■ TASK INSTRUCTIONS:
All the data must come back unchanged, except that pictures are left out.

-- START DATA PROVIDED --

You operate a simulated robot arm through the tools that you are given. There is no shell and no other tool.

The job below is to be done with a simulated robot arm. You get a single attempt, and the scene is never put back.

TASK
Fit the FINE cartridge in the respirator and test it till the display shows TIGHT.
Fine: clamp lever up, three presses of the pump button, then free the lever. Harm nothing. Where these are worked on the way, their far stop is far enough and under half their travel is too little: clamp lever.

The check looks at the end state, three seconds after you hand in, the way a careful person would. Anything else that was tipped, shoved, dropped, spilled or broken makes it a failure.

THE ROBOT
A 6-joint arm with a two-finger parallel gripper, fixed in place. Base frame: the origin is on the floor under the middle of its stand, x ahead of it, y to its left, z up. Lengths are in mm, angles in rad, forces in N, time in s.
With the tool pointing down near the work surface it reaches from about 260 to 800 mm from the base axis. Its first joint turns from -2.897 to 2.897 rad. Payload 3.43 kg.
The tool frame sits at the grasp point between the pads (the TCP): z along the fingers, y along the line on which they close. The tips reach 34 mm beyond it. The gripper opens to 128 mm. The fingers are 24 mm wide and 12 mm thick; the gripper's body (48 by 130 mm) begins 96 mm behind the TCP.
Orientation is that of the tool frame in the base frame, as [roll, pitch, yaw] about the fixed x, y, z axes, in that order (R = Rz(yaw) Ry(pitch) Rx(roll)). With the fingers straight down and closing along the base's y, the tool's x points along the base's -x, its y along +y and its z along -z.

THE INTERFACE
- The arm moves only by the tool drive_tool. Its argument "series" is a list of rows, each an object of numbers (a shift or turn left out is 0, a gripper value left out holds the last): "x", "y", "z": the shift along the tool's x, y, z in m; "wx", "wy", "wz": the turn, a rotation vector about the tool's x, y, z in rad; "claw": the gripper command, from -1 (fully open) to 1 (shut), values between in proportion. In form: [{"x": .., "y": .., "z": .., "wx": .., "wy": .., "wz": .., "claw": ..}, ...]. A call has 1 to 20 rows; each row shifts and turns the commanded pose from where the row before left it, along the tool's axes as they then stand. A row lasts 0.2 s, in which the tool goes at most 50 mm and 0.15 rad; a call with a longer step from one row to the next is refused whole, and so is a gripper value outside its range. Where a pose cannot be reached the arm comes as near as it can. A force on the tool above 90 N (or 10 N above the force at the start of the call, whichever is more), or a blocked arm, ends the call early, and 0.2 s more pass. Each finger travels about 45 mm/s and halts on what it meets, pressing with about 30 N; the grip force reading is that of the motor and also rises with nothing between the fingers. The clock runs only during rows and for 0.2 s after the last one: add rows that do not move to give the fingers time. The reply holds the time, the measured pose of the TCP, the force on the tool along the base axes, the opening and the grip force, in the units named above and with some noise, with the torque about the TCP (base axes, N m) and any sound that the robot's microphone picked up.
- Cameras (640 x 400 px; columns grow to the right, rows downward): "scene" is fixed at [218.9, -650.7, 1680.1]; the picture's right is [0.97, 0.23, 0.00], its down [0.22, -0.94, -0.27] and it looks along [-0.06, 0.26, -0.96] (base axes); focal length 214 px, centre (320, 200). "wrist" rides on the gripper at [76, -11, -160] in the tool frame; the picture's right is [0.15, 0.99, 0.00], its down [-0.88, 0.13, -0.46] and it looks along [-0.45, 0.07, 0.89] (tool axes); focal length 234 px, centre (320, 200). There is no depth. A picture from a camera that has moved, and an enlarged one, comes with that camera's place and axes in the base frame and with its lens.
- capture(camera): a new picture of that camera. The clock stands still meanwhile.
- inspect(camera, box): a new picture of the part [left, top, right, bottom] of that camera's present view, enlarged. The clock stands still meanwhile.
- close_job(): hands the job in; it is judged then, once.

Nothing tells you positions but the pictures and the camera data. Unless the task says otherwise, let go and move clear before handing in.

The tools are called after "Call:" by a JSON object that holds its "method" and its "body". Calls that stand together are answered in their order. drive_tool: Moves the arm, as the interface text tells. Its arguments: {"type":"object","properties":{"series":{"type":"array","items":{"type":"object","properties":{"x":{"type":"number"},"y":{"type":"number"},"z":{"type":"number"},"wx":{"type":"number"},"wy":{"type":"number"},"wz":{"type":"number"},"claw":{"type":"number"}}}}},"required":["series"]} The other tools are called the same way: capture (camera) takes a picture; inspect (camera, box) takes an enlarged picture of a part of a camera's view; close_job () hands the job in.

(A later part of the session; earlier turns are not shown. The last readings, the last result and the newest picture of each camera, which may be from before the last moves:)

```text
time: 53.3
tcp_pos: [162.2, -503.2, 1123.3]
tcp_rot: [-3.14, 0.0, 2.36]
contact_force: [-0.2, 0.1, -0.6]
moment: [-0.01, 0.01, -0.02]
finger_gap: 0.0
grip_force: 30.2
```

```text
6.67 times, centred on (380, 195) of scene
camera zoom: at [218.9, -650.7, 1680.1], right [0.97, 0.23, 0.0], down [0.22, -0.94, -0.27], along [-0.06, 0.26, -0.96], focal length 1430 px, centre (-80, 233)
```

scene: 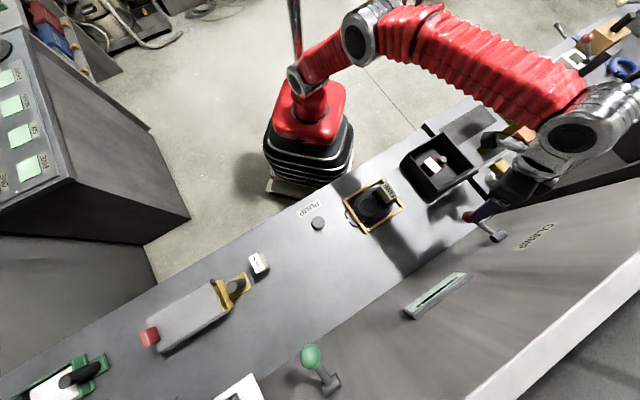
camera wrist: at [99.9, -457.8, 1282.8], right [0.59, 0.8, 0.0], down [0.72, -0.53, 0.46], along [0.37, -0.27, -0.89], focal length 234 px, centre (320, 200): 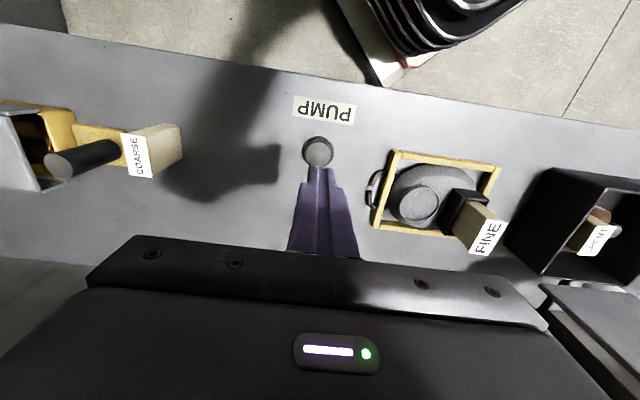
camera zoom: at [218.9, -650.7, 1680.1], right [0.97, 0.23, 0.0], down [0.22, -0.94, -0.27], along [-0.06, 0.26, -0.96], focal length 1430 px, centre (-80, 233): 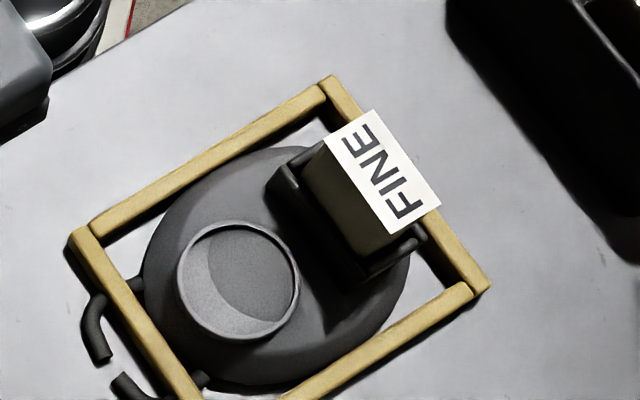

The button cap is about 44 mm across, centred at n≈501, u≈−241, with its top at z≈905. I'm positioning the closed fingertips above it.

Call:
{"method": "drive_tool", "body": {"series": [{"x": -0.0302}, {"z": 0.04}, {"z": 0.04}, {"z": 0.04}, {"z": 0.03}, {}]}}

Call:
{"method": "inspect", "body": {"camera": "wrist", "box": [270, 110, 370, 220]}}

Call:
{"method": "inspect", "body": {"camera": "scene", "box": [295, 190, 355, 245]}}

-- END DATA PROVIDED --

■ RESPONSE TO THE EXERCISE:
You operate a simulated robot arm through the tools that you are given. There is no shell and no other tool.

The job below is to be done with a simulated robot arm. You get a single attempt, and the scene is never put back.

TASK
Fit the FINE cartridge in the respirator and test it till the display shows TIGHT.
Fine: clamp lever up, three presses of the pump button, then free the lever. Harm nothing. Where these are worked on the way, their far stop is far enough and under half their travel is too little: clamp lever.

The check looks at the end state, three seconds after you hand in, the way a careful person would. Anything else that was tipped, shoved, dropped, spilled or broken makes it a failure.

THE ROBOT
A 6-joint arm with a two-finger parallel gripper, fixed in place. Base frame: the origin is on the floor under the middle of its stand, x ahead of it, y to its left, z up. Lengths are in mm, angles in rad, forces in N, time in s.
With the tool pointing down near the work surface it reaches from about 260 to 800 mm from the base axis. Its first joint turns from -2.897 to 2.897 rad. Payload 3.43 kg.
The tool frame sits at the grasp point between the pads (the TCP): z along the fingers, y along the line on which they close. The tips reach 34 mm beyond it. The gripper opens to 128 mm. The fingers are 24 mm wide and 12 mm thick; the gripper's body (48 by 130 mm) begins 96 mm behind the TCP.
Orientation is that of the tool frame in the base frame, as [roll, pitch, yaw] about the fixed x, y, z axes, in that order (R = Rz(yaw) Ry(pitch) Rx(roll)). With the fingers straight down and closing along the base's y, the tool's x points along the base's -x, its y along +y and its z along -z.

THE INTERFACE
- The arm moves only by the tool drive_tool. Its argument "series" is a list of rows, each an object of numbers (a shift or turn left out is 0, a gripper value left out holds the last): "x", "y", "z": the shift along the tool's x, y, z in m; "wx", "wy", "wz": the turn, a rotation vector about the tool's x, y, z in rad; "claw": the gripper command, from -1 (fully open) to 1 (shut), values between in proportion. In form: [{"x": .., "y": .., "z": .., "wx": .., "wy": .., "wz": .., "claw": ..}, ...]. A call has 1 to 20 rows; each row shifts and turns the commanded pose from where the row before left it, along the tool's axes as they then stand. A row lasts 0.2 s, in which the tool goes at most 50 mm and 0.15 rad; a call with a longer step from one row to the next is refused whole, and so is a gripper value outside its range. Where a pose cannot be reached the arm comes as near as it can. A force on the tool above 90 N (or 10 N above the force at the start of the call, whichever is more), or a blocked arm, ends the call early, and 0.2 s more pass. Each finger travels about 45 mm/s and halts on what it meets, pressing with about 30 N; the grip force reading is that of the motor and also rises with nothing between the fingers. The clock runs only during rows and for 0.2 s after the last one: add rows that do not move to give the fingers time. The reply holds the time, the measured pose of the TCP, the force on the tool along the base axes, the opening and the grip force, in the units named above and with some noise, with the torque about the TCP (base axes, N m) and any sound that the robot's microphone picked up.
- Cameras (640 x 400 px; columns grow to the right, rows downward): "scene" is fixed at [218.9, -650.7, 1680.1]; the picture's right is [0.97, 0.23, 0.00], its down [0.22, -0.94, -0.27] and it looks along [-0.06, 0.26, -0.96] (base axes); focal length 214 px, centre (320, 200). "wrist" rides on the gripper at [76, -11, -160] in the tool frame; the picture's right is [0.15, 0.99, 0.00], its down [-0.88, 0.13, -0.46] and it looks along [-0.45, 0.07, 0.89] (tool axes); focal length 234 px, centre (320, 200). There is no depth. A picture from a camera that has moved, and an enlarged one, comes with that camera's place and axes in the base frame and with its lens.
- capture(camera): a new picture of that camera. The clock stands still meanwhile.
- inspect(camera, box): a new picture of the part [left, top, right, bottom] of that camera's present view, enlarged. The clock stands still meanwhile.
- close_job(): hands the job in; it is judged then, once.

Nothing tells you positions but the pictures and the camera data. Unless the task says otherwise, let go and move clear before handing in.

The tools are called after "Call:" by a JSON object that holds its "method" and its "body". Calls that stand together are answered in their order. drive_tool: Moves the arm, as the interface text tells. Its arguments: {"type":"object","properties":{"series":{"type":"array","items":{"type":"object","properties":{"x":{"type":"number"},"y":{"type":"number"},"z":{"type":"number"},"wx":{"type":"number"},"wy":{"type":"number"},"wz":{"type":"number"},"claw":{"type":"number"}}}}},"required":["series"]} The other tools are called the same way: capture (camera) takes a picture; inspect (camera, box) takes an enlarged picture of a part of a camera's view; close_job () hands the job in.

(A later part of the session; earlier turns are not shown. The last readings, the last result and the newest picture of each camera, which may be from before the last moves:)

```text
time: 53.3
tcp_pos: [162.2, -503.2, 1123.3]
tcp_rot: [-3.14, 0.0, 2.36]
contact_force: [-0.2, 0.1, -0.6]
moment: [-0.01, 0.01, -0.02]
finger_gap: 0.0
grip_force: 30.2
```

```text
6.67 times, centred on (380, 195) of scene
camera zoom: at [218.9, -650.7, 1680.1], right [0.97, 0.23, 0.0], down [0.22, -0.94, -0.27], along [-0.06, 0.26, -0.96], focal length 1430 px, centre (-80, 233)
```

scene: 
camera wrist: at [99.9, -457.8, 1282.8], right [0.59, 0.8, 0.0], down [0.72, -0.53, 0.46], along [0.37, -0.27, -0.89], focal length 234 px, centre (320, 200): 
camera zoom: at [218.9, -650.7, 1680.1], right [0.97, 0.23, 0.0], down [0.22, -0.94, -0.27], along [-0.06, 0.26, -0.96], focal length 1430 px, centre (-80, 233): 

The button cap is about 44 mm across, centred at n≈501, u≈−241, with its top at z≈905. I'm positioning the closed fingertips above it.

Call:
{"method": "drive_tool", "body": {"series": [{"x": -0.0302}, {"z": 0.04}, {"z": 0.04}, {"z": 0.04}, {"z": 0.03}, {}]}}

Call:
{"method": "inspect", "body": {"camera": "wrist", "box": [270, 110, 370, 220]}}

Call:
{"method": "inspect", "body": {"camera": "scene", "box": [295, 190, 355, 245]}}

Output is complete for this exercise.